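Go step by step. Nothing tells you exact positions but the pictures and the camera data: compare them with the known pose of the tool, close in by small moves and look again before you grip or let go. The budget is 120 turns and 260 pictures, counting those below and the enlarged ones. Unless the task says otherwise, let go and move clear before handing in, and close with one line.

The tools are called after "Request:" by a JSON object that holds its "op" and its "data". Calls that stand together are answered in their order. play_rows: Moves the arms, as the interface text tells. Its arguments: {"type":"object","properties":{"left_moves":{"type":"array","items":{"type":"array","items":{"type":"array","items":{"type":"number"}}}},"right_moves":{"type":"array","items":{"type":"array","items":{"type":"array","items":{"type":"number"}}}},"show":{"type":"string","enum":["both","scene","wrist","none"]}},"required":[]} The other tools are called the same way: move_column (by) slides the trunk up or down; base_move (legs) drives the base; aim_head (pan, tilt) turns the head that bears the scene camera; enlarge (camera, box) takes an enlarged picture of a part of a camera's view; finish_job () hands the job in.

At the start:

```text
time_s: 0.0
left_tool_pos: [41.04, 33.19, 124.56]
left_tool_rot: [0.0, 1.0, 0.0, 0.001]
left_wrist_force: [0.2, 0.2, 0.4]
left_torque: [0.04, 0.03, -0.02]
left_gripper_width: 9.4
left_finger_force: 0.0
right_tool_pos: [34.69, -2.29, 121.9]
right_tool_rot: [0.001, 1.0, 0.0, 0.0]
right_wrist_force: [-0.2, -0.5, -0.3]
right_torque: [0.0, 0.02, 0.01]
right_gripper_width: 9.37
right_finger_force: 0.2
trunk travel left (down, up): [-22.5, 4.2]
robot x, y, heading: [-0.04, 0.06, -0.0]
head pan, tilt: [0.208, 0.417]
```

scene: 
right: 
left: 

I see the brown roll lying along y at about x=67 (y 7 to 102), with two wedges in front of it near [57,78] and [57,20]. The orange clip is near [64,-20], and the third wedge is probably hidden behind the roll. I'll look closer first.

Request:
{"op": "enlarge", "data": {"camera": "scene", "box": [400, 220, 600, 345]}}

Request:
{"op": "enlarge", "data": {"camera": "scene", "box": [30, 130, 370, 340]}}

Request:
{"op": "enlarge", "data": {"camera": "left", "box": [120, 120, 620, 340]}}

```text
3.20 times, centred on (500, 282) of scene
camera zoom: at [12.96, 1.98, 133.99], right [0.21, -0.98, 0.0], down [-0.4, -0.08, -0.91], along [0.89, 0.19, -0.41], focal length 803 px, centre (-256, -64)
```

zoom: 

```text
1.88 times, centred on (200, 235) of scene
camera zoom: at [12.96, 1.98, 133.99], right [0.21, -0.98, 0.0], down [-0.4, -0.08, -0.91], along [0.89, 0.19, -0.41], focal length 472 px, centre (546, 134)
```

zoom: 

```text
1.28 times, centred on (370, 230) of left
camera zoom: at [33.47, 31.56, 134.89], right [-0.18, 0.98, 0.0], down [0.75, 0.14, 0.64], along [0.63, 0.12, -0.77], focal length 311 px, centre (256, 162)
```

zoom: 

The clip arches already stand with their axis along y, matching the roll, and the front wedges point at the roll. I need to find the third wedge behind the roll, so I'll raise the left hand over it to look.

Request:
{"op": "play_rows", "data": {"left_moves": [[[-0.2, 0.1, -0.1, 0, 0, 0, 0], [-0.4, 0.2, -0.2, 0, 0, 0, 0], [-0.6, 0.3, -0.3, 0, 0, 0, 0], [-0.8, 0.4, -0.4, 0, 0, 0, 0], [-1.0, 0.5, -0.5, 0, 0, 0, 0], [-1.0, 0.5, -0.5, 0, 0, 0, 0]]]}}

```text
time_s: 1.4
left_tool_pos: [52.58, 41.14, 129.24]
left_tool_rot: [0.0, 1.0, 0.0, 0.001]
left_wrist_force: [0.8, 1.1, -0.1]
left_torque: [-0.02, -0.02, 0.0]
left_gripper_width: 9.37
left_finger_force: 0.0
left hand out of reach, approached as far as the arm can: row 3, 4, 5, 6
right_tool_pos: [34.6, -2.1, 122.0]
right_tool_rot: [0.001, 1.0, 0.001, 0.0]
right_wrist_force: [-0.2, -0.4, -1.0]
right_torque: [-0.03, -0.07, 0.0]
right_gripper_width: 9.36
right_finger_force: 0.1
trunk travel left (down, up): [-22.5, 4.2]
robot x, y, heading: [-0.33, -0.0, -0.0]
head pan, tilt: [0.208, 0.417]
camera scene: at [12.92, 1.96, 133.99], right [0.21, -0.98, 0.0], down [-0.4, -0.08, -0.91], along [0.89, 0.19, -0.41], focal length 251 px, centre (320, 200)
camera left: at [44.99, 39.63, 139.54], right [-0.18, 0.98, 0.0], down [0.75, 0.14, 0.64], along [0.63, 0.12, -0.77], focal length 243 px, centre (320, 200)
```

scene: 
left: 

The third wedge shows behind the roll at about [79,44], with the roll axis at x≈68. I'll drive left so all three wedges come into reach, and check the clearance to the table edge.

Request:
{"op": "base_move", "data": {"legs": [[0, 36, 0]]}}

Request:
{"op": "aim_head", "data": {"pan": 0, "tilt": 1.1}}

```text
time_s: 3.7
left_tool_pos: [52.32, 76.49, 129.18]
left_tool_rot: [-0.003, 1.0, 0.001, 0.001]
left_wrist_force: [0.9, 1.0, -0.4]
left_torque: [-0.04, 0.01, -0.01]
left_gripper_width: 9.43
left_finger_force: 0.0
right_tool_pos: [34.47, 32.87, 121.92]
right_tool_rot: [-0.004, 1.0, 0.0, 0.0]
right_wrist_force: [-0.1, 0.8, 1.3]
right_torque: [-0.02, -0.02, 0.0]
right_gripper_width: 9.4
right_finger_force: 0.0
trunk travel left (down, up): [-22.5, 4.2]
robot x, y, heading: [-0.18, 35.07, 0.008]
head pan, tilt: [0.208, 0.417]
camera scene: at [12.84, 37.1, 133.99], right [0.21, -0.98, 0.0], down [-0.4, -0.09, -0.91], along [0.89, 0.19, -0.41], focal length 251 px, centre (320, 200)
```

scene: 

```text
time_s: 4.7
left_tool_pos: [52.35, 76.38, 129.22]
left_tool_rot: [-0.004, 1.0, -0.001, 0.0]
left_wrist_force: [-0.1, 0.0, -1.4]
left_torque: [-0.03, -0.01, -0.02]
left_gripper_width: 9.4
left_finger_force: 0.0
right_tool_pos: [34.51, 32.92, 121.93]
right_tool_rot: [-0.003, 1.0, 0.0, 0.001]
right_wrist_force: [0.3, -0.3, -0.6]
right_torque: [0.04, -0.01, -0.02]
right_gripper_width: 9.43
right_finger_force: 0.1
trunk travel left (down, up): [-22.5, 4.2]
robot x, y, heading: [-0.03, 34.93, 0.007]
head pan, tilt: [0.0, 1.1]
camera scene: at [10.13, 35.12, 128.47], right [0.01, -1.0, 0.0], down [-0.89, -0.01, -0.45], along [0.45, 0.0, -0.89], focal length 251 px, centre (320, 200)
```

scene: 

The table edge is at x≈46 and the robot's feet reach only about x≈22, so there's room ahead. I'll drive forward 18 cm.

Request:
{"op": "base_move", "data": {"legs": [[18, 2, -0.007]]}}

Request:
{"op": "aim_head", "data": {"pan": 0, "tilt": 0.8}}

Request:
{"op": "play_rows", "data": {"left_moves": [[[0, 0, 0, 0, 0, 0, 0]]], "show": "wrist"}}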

----------------

**SHORT PROBLEM:**
Reproduce the data, keeping every line exactly the same. Write them as strings in a JSON array, leaving out blank lines.

**TASK ANSWER:**
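[
  "Go step by step. Nothing tells you exact positions but the pictures and the camera data: compare them with the known pose of the tool, close in by small moves and look again before you grip or let go. The budget is 120 turns and 260 pictures, counting those below and the enlarged ones. Unless the task says otherwise, let go and move clear before handing in, and close with one line.",
  "The tools are called after \"Request:\" by a JSON object that holds its \"op\" and its \"data\". Calls that stand together are answered in their order. play_rows: Moves the arms, as the interface text tells. Its arguments: {\"type\":\"object\",\"properties\":{\"left_moves\":{\"type\":\"array\",\"items\":{\"type\":\"array\",\"items\":{\"type\":\"array\",\"items\":{\"type\":\"number\"}}}},\"right_moves\":{\"type\":\"array\",\"items\":{\"type\":\"array\",\"items\":{\"type\":\"array\",\"items\":{\"type\":\"number\"}}}},\"show\":{\"type\":\"string\",\"enum\":[\"both\",\"scene\",\"wrist\",\"none\"]}},\"required\":[]} The other tools are called the same way: move_column (by) slides the trunk up or down; base_move (legs) drives the base; aim_head (pan, tilt) turns the head that bears the scene camera; enlarge (camera, box) takes an enlarged picture of a part of a camera's view; finish_job () hands the job in.",
  "At the start:",
  "```text",
  "time_s: 0.0",
  "left_tool_pos: [41.04, 33.19, 124.56]",
  "left_tool_rot: [0.0, 1.0, 0.0, 0.001]",
  "left_wrist_force: [0.2, 0.2, 0.4]",
  "left_torque: [0.04, 0.03, -0.02]",
  "left_gripper_width: 9.4",
  "left_finger_force: 0.0",
  "right_tool_pos: [34.69, -2.29, 121.9]",
  "right_tool_rot: [0.001, 1.0, 0.0, 0.0]",
  "right_wrist_force: [-0.2, -0.5, -0.3]",
  "right_torque: [0.0, 0.02, 0.01]",
  "right_gripper_width: 9.37",
  "right_finger_force: 0.2",
  "trunk travel left (down, up): [-22.5, 4.2]",
  "robot x, y, heading: [-0.04, 0.06, -0.0]",
  "head pan, tilt: [0.208, 0.417]",
  "```",
  "scene: ",
  "right: ",
  "left: ",
  "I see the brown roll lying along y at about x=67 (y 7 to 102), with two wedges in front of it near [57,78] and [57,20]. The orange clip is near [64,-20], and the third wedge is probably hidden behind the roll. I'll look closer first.",
  "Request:",
  "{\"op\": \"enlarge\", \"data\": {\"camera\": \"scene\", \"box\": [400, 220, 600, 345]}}",
  "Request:",
  "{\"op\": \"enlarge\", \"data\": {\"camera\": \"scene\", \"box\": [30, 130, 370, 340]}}",
  "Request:",
  "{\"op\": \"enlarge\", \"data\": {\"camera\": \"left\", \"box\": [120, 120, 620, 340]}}",
  "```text",
  "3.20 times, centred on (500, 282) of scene",
  "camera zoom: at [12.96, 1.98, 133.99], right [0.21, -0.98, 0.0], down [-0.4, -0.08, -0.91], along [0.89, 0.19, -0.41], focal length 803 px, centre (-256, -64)",
  "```",
  "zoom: ",
  "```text",
  "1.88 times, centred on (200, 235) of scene",
  "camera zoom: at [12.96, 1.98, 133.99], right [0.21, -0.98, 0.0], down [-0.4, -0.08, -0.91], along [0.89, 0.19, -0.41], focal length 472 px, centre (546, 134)",
  "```",
  "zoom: ",
  "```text",
  "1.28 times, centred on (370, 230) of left",
  "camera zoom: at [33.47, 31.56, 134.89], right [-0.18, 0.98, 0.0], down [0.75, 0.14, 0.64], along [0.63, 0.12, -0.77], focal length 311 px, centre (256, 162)",
  "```",
  "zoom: ",
  "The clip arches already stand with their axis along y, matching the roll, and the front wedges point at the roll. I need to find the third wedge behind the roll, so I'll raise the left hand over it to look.",
  "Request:",
  "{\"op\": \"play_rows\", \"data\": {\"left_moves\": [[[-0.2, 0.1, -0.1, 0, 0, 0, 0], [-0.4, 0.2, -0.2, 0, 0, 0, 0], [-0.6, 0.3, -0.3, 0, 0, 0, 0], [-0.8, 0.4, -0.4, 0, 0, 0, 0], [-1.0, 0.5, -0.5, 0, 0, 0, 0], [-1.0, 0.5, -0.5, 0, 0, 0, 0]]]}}",
  "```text",
  "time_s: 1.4",
  "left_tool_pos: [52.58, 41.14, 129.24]",
  "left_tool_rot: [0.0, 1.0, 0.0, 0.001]",
  "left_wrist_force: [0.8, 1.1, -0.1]",
  "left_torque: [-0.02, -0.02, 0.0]",
  "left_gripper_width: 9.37",
  "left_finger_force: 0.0",
  "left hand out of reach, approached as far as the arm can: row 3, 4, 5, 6",
  "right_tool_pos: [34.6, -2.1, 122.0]",
  "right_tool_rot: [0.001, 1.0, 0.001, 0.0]",
  "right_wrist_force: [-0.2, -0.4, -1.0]",
  "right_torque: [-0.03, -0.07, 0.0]",
  "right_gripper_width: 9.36",
  "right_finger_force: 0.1",
  "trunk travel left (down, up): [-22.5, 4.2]",
  "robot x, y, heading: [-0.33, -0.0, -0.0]",
  "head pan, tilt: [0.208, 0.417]",
  "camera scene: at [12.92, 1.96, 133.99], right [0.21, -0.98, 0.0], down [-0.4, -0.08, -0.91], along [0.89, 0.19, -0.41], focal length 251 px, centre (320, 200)",
  "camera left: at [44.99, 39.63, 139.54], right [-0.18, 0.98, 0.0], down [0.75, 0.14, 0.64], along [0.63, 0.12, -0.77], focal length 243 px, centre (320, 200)",
  "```",
  "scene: ",
  "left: ",
  "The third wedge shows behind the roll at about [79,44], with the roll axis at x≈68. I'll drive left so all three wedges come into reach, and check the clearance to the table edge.",
  "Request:",
  "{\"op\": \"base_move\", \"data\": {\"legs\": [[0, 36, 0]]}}",
  "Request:",
  "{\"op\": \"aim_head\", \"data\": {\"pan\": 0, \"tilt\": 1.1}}",
  "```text",
  "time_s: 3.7",
  "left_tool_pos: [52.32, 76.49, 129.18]",
  "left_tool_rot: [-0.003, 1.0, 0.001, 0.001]",
  "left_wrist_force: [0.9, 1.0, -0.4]",
  "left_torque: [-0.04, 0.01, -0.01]",
  "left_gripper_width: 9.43",
  "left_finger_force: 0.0",
  "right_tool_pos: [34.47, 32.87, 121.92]",
  "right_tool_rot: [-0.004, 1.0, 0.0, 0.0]",
  "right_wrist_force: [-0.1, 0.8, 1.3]",
  "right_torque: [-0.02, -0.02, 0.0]",
  "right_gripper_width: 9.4",
  "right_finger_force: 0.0",
  "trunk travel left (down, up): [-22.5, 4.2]",
  "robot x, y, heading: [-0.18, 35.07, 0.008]",
  "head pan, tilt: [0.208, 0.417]",
  "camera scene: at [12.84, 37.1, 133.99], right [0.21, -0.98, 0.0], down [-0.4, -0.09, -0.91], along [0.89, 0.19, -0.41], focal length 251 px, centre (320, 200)",
  "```",
  "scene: ",
  "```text",
  "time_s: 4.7",
  "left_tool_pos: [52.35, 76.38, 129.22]",
  "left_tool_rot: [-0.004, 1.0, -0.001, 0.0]",
  "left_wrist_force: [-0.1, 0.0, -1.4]",
  "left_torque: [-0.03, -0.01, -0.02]",
  "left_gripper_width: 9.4",
  "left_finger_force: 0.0",
  "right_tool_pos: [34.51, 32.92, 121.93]",
  "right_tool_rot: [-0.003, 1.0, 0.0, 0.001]",
  "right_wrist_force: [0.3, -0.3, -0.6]",
  "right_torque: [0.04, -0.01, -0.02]",
  "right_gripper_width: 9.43",
  "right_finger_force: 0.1",
  "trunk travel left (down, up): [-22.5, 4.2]",
  "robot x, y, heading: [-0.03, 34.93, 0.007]",
  "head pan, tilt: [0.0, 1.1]",
  "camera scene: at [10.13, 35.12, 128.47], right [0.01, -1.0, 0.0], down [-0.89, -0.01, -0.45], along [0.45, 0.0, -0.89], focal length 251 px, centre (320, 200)",
  "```",
  "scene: ",
  "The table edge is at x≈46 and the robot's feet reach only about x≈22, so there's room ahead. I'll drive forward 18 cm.",
  "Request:",
  "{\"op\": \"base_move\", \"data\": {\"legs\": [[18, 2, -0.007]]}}",
  "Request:",
  "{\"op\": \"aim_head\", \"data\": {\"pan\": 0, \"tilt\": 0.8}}",
  "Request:",
  "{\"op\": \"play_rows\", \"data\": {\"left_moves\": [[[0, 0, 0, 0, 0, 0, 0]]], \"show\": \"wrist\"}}"
]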